> [Given request]:
Repeat the span of the supplied passage whose first words are "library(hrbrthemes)" and whose last words are "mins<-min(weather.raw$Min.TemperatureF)".

> [Information shown]:
· · · ·

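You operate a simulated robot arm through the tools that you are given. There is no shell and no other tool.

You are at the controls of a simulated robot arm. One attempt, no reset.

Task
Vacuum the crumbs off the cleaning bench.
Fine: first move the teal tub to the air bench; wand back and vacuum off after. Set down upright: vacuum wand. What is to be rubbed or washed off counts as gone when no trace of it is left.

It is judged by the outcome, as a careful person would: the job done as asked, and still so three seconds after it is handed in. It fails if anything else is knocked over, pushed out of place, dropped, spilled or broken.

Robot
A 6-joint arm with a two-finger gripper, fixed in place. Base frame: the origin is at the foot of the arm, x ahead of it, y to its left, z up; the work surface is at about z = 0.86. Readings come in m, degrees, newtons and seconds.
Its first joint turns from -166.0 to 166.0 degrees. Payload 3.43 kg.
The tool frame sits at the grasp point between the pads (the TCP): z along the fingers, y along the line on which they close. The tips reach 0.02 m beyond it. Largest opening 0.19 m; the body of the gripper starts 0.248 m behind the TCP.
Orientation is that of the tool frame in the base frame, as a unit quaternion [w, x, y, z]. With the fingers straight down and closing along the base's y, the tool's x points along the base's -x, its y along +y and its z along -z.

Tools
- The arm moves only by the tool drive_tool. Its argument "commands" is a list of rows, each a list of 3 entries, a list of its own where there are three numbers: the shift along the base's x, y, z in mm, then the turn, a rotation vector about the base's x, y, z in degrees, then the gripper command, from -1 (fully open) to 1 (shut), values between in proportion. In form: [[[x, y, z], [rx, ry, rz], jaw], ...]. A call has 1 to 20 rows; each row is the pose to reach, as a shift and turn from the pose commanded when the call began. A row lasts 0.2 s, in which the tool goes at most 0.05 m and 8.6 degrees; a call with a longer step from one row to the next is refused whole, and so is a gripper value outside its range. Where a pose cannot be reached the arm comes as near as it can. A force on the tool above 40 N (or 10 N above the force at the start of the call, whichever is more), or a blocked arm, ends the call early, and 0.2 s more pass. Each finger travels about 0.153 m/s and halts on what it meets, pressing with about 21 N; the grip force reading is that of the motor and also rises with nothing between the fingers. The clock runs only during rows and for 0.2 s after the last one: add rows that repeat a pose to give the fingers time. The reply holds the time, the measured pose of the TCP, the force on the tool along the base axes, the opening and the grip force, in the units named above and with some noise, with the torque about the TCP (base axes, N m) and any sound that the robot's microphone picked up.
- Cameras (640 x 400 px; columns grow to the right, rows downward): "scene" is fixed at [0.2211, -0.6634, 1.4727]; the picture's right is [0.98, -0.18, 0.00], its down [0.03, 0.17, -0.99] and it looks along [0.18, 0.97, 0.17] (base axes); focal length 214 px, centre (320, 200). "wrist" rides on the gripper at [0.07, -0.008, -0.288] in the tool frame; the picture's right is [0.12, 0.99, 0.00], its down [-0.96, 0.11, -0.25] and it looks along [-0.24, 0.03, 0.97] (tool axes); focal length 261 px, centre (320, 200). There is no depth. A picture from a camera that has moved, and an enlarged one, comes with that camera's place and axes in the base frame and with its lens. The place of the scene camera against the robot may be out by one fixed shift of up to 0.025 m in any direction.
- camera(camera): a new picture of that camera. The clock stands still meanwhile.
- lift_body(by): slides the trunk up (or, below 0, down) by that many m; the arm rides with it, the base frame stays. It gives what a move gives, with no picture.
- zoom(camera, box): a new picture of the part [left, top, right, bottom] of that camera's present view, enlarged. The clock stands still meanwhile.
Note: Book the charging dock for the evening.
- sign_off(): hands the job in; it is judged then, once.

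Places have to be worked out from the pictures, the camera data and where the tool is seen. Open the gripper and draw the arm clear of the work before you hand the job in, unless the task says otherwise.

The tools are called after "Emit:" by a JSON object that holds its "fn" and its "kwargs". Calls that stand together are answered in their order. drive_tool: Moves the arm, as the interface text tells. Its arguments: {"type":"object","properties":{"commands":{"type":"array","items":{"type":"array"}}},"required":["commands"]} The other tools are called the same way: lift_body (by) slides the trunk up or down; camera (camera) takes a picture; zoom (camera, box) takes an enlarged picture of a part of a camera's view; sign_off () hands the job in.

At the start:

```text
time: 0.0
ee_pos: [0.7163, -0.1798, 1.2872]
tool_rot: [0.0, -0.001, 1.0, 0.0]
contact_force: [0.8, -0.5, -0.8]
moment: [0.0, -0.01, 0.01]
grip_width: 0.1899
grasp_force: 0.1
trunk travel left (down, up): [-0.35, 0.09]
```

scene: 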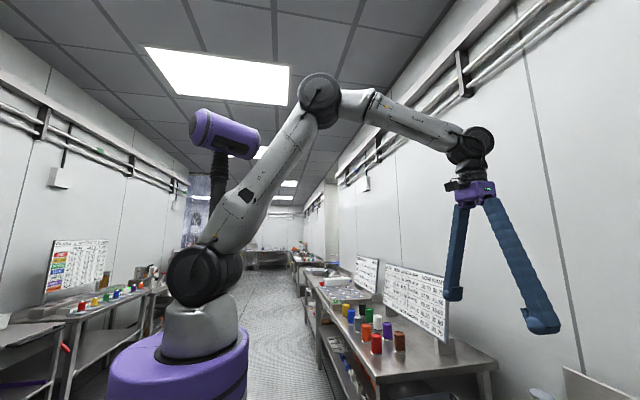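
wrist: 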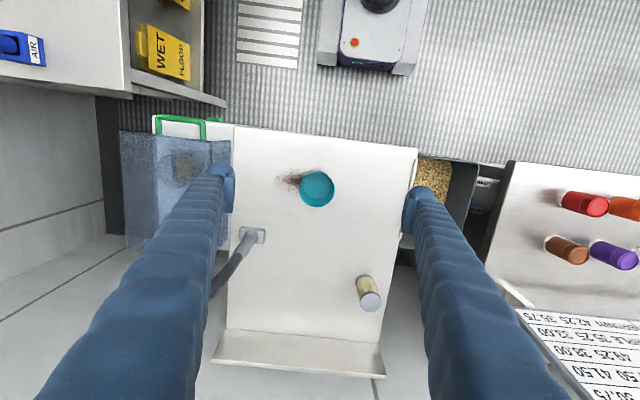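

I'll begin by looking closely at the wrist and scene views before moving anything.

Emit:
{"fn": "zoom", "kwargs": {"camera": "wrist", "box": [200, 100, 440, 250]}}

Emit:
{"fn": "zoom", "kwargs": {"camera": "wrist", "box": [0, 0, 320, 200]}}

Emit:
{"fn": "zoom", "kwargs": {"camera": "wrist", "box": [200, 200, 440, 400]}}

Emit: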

· · · ·

> [Supplied passage]:
This plot shows 12 months of temperature data with a separate histogram for each month. The histograms are sort of layered over each other. For this example, you'll need to download the CSV of data from the link, then the code is as follows:

library(ggjoy)
library(hrbrthemes)
weather.raw$month<-months(as.Date(weather.raw$CST))
weather.raw$months<-factor(rev(weather.raw$month),levels=rev(unique(weather.raw$month)))

#scales
mins<-min(weather.raw$Min.TemperatureF)
maxs<-max(weather.raw$Max.TemperatureF)

ggplot(weather.raw,aes(x = Mean.TemperatureF,y=months,height=..density..))+
  geom_joy(scale=3) +
  scale_x_continuous(limits = c(mins,maxs))+
  theme_ipsum(grid=F)+
  theme(axis.title.y=element_blank(),
        axis.ticks.y=element_blank(),
        strip.text.y = element_text(angle = 180, hjust = 1))+
  labs(title='Temperatures in Lincoln NE',
       subtitle='Median temperatures (Fahrenheit) by month for 2016\nData: Original CSV from the Weather Underground')

· · · ·

> [Written response]:
library(hrbrthemes)
weather.raw$month<-months(as.Date(weather.raw$CST))
weather.raw$months<-factor(rev(weather.raw$month),levels=rev(unique(weather.raw$month)))

#scales
mins<-min(weather.raw$Min.TemperatureF)